An all-time favorite and one incredibly versatile plant in the landscape.  We use them in mass plantings, pots and hanging baskets, all with great success.

They are a very hardy and tolerant plant – and get by with less watering than other annuals. There are also an ultimate three-in-one plant!

You get beautiful dark green foliage in the early spring…followed by hundreds of slim dark purple peppers by early to mid – summer.

As the fall come on strong – they turn to a brilliant red and orange for incredible new color to the landscape. The seeds are easy to save for the next year’s planting as well.

Chinese Five Color

You hear us talk about them all the time – but they are just an incredible pepper! They grow hundreds of 1″ peppers on each plant in a beautiful array of colors from light purple to orange to deep red.

The plants are so beautiful in fact that we began to grow them all around our farm’s landscape beds to add color and interest.

The Chinese five-color peppers. One of the best to grow!

The Chinese five-color ornamental pepper plants. One of the best to grow!

Their flavor is simply unbeatable, with a spicy zing that doesn’t linger on the tongue. We use them fresh in salads and salsa – but when dried – hands down they make the most amazing pepper flakes and pepper grind you will ever taste.

It has the heat of cayenne pepper – but with so much more flavor!

Black Pearl

These plants add a lot of interest wherever you plant them!  Not only is the fruit dark purple and black in color – but the dark foliage really can give a beautiful accent to your flowerbeds.

They grow to be about 14 to 20 inches high and about 15″ wide. The plant produces loads of  3/4-inch fruit that is round with a sharp point near the bottom.

The peppers start our black in mid summer, and then turn to a beautiful shade of dark, deep red in the fall.

They are very tolerant as well, like almost all peppers, and most insects do not want any part of the hot and spicy peppers.

They are certainly edible – but very, very hot!

Poinsettia

Our Poinsettia ornamental peppers by one of the pergolas

Poinsettia ornamental pepper plants by one of the pergolas

Another favorite of ours.  These are a little taller and bushier than the sangria plants – growing to about 24″ tall – with the pepper pods coming on in late June.  Each plant will be covered in hundreds of the peppers!

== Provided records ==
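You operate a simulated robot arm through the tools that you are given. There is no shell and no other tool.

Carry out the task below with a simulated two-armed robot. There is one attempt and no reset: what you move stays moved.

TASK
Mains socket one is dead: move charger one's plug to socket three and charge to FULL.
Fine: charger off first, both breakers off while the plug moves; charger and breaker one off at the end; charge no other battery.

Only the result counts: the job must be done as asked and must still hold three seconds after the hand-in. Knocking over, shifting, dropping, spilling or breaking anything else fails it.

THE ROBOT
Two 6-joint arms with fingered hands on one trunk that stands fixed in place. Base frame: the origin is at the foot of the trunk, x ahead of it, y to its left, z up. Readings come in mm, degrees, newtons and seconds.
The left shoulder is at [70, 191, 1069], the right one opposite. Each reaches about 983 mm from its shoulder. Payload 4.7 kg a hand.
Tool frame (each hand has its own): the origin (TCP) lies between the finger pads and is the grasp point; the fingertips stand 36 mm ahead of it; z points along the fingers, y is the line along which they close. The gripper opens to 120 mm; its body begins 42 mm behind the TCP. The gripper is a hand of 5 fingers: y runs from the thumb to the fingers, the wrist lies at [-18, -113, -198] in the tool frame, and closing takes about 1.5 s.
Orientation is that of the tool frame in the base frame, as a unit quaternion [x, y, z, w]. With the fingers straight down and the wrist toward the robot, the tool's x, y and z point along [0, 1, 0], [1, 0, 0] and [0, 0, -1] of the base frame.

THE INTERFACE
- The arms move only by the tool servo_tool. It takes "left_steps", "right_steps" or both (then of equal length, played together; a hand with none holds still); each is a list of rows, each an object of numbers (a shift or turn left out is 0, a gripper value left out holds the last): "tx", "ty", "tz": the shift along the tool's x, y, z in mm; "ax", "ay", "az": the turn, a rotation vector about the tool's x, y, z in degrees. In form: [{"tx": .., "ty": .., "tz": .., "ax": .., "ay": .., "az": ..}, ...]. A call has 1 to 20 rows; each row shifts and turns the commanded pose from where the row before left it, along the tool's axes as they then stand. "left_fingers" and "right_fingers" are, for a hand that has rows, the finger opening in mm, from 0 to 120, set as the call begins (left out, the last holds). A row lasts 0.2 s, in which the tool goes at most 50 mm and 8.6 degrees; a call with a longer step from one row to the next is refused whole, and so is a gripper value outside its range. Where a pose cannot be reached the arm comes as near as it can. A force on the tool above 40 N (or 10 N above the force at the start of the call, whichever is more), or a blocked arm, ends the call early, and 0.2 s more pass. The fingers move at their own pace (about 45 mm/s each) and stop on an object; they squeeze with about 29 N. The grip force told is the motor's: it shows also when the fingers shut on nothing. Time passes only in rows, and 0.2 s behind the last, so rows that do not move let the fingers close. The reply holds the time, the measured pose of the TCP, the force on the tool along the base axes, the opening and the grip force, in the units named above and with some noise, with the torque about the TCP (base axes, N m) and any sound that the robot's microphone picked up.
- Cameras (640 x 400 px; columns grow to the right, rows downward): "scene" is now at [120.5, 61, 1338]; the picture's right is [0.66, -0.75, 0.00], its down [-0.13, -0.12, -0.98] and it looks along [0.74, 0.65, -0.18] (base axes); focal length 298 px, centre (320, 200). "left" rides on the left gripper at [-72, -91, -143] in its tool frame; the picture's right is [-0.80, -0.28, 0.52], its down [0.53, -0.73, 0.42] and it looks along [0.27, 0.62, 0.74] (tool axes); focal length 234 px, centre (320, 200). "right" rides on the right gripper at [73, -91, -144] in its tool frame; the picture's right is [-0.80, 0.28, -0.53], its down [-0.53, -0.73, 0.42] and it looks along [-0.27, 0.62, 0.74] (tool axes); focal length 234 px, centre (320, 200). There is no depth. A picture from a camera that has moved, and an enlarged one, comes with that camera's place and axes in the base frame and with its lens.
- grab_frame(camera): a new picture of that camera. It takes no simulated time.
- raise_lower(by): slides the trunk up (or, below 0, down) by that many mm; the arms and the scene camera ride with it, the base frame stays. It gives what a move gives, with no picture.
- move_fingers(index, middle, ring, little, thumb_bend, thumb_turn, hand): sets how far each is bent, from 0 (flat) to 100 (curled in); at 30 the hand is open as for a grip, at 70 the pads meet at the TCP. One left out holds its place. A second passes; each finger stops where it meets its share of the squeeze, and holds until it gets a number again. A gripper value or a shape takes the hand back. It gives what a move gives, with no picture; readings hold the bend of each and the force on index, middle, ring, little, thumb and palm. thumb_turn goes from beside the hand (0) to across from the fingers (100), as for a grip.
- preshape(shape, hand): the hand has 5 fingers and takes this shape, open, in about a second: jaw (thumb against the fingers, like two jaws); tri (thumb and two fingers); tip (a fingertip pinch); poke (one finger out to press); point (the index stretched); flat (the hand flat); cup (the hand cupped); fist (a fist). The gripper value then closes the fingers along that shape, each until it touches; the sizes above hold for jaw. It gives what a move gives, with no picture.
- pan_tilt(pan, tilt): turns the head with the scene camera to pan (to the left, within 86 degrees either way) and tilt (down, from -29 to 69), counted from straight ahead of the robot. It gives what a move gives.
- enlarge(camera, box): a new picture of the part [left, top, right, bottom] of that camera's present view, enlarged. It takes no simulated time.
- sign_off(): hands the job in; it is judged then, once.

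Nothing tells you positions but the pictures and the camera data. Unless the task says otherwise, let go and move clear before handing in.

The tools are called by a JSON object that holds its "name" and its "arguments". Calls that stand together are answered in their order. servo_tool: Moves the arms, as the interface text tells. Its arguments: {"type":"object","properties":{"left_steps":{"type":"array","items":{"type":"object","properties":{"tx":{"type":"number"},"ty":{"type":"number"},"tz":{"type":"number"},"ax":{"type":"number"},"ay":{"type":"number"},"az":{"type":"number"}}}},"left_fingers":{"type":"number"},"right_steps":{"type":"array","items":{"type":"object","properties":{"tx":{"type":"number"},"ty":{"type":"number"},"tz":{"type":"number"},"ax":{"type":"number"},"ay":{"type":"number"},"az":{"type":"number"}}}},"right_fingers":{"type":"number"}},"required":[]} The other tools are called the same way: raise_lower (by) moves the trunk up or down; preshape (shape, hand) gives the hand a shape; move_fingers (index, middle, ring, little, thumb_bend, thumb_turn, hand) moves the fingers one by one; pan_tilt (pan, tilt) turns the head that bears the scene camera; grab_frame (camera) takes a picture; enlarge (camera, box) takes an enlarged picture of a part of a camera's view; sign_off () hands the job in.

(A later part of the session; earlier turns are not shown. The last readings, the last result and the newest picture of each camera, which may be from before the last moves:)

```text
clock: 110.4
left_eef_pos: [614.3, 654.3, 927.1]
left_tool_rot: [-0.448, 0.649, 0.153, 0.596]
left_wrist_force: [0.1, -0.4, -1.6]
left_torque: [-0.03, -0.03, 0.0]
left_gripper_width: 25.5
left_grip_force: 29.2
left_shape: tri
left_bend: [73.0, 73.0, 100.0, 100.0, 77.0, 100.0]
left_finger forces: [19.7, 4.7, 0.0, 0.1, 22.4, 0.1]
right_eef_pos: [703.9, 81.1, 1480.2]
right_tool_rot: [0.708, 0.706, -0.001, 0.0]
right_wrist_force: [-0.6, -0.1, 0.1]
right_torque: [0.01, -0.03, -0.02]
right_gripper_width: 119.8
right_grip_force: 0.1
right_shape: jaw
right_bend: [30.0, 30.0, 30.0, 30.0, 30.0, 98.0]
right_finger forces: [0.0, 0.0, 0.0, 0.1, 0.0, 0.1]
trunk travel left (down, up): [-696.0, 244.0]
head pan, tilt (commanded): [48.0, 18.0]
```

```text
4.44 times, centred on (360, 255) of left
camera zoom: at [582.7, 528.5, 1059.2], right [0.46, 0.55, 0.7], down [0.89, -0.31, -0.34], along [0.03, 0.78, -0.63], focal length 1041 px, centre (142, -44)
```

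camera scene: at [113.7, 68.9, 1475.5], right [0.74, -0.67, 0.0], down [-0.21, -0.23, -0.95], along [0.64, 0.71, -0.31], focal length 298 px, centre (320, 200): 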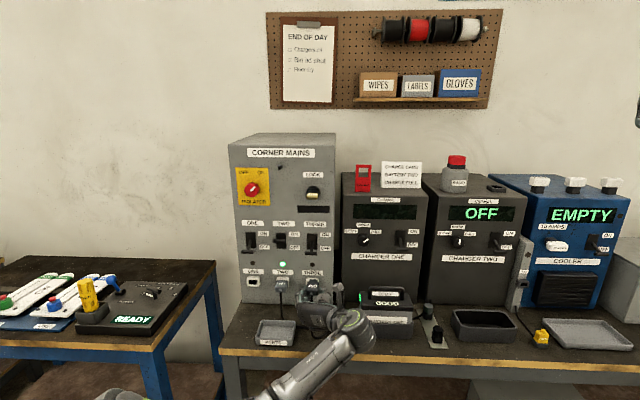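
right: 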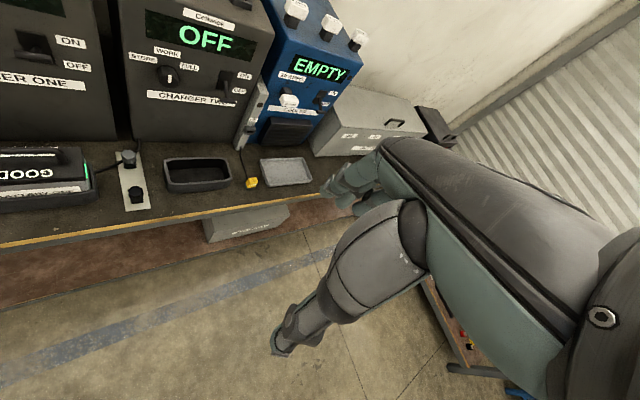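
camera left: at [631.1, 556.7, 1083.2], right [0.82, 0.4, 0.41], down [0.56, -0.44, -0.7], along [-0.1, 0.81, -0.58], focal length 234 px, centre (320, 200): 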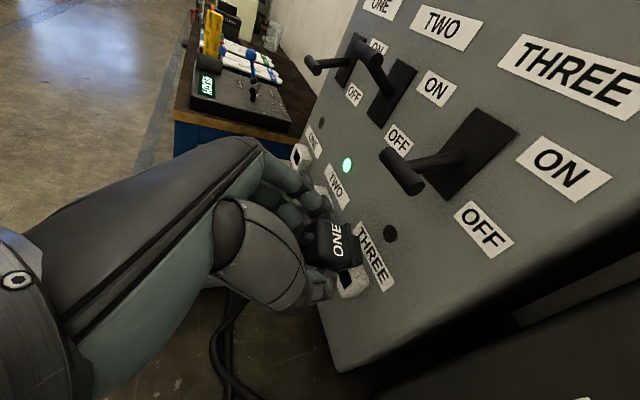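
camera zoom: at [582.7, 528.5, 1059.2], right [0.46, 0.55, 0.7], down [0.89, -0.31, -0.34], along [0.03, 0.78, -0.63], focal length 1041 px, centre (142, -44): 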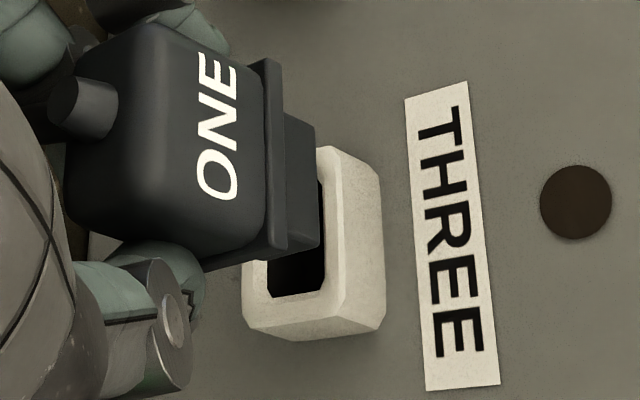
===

They start out as an ordinary slim green pepper – and then turn to an incredible fiery deep red from early August until well after the first frost.

They have a hot and spicy flavor that can be added to stir fry to give off some deep heat – or you can put them in olive oil to create your own hot pepper oil.  Poinsettia peppers are another easy seed to save and require little maintenance.

Mini Belle

A conversation starter for sure.  These plants produce a miniature version of the big belle peppers – with just as much flavor!

They will grow to be about 18″ to 24″ high and will produce a multitude of 1″ to 2″ mini bell peppers.

They have a small seed core that is easy to remove, and they are perfect for salads and salsa.  This is also one of our favorite peppers to use for making  great appetizers.

We use a good spicy sausage and cream cheese stuffing that makes for an incredible paring with the sweet taste of the peppers.   They also look great in the landscape as an accent plant – adding a splash of color wherever you put them.

Calico

One of our favorites to plant - Sangria ornamental peppers. In addition to great bedding plants - they make great potted and hanging basket plants - providing hundreds of tiny colorful peppers ranging from purple to deep red

Many ornamental peppers lend themselves perfectly to potted or hanging plants

These compact plants produce hundreds of hot, fiery, and colorful little peppers.  Perfect for adding heat and colors to salsa, they are also great in hanging baskets to provide a touch of color almost anywhere!

The calico is another easy plant to save seeds from each year.  They are a perfect companion with their red and yellows to the purple and reds of the sangria.

So add a little spice to your landscape this year and try a few ornamental peppers – you wont be disappointed!